▸ Challenge:
Return each line of the listing that contains the string "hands".
┌─ Source material
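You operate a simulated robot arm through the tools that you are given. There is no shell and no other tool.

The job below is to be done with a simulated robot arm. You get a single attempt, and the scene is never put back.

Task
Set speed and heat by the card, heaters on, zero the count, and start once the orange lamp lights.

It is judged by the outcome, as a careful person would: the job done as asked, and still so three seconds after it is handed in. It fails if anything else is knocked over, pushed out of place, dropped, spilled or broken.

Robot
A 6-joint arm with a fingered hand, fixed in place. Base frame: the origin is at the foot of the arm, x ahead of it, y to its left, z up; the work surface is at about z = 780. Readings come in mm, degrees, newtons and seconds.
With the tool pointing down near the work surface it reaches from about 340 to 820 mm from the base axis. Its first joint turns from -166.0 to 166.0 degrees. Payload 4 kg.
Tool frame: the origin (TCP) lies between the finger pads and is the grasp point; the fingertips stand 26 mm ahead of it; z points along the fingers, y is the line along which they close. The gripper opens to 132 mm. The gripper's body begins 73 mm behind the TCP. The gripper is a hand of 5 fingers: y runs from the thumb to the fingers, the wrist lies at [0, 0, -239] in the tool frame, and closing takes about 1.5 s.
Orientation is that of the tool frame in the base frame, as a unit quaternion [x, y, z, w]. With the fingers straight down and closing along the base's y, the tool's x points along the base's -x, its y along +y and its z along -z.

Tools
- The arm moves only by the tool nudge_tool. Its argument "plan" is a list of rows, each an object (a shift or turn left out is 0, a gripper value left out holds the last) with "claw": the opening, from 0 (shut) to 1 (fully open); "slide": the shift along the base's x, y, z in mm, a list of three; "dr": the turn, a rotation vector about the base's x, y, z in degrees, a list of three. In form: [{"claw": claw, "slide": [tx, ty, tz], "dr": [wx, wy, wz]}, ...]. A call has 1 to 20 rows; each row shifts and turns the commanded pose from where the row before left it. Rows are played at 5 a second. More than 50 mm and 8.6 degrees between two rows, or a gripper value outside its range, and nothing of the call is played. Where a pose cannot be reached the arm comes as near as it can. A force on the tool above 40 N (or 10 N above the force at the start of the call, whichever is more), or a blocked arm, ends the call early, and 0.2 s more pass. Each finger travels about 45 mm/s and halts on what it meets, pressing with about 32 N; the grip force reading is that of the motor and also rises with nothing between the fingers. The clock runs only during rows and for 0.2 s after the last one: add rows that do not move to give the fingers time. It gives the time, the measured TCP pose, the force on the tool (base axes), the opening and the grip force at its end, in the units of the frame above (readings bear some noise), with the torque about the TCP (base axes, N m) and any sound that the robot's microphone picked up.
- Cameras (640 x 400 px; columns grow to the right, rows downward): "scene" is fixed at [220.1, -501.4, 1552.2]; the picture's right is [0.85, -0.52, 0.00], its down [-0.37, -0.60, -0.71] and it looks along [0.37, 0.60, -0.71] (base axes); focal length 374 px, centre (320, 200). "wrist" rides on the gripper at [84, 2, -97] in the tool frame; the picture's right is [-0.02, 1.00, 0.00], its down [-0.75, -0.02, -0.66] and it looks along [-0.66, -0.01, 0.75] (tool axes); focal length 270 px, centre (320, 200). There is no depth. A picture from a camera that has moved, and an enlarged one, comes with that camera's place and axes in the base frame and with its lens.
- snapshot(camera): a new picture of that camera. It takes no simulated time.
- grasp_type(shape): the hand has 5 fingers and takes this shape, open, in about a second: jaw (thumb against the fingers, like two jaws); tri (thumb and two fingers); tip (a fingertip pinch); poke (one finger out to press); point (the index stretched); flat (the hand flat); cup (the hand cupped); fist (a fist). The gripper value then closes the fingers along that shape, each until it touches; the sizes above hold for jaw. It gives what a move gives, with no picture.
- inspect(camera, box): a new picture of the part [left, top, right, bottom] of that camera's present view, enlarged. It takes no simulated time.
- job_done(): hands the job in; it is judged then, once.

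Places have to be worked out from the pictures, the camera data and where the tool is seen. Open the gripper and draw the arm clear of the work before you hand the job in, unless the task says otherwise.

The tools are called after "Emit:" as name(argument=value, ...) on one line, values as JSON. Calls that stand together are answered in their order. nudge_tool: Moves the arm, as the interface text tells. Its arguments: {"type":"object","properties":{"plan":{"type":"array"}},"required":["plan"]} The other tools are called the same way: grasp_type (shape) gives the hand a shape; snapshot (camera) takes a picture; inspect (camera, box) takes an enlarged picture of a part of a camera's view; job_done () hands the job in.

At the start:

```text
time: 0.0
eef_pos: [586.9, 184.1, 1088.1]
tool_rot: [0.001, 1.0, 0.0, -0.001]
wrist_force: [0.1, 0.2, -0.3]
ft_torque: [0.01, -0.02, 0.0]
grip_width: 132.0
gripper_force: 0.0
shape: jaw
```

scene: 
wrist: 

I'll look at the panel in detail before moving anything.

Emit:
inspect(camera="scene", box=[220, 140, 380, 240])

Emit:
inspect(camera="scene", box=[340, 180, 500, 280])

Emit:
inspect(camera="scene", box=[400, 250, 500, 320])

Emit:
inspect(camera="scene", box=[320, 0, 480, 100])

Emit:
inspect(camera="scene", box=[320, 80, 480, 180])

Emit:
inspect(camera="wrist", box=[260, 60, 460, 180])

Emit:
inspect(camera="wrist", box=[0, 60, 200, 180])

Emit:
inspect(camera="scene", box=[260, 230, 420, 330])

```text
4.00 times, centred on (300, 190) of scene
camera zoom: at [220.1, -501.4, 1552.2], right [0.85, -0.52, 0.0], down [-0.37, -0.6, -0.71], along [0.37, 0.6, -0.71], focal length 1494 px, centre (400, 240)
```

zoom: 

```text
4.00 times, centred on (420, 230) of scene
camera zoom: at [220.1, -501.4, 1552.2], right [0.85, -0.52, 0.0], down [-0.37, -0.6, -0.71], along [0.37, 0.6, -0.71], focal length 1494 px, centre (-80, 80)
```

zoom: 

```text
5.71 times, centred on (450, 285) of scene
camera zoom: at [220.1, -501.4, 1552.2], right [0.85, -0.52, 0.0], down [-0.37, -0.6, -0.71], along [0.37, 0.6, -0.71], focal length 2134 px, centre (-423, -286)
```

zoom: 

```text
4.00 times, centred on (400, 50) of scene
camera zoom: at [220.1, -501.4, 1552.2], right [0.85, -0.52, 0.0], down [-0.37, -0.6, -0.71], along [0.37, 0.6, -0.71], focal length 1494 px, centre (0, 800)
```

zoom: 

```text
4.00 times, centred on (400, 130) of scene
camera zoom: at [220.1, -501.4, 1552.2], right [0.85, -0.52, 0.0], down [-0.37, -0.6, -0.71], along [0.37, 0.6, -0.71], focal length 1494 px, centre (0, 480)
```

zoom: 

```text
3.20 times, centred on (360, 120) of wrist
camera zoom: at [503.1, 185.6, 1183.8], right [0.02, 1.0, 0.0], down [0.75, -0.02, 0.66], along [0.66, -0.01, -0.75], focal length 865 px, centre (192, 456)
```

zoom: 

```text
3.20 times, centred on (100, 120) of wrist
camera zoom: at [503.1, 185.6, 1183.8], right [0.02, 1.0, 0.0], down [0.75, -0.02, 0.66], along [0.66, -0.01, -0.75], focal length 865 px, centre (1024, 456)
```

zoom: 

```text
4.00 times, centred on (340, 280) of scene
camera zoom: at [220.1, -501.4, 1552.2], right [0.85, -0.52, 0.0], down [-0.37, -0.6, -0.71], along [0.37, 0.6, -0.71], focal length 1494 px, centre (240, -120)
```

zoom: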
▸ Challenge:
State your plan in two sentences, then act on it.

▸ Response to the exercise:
└─
▸ Response to the exercise:
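- job_done(): hands the job in; it is judged then, once.
The tools are called after "Emit:" as name(argument=value, ...) on one line, values as JSON. Calls that stand together are answered in their order. nudge_tool: Moves the arm, as the interface text tells. Its arguments: {"type":"object","properties":{"plan":{"type":"array"}},"required":["plan"]} The other tools are called the same way: grasp_type (shape) gives the hand a shape; snapshot (camera) takes a picture; inspect (camera, box) takes an enlarged picture of a part of a camera's view; job_done () hands the job in.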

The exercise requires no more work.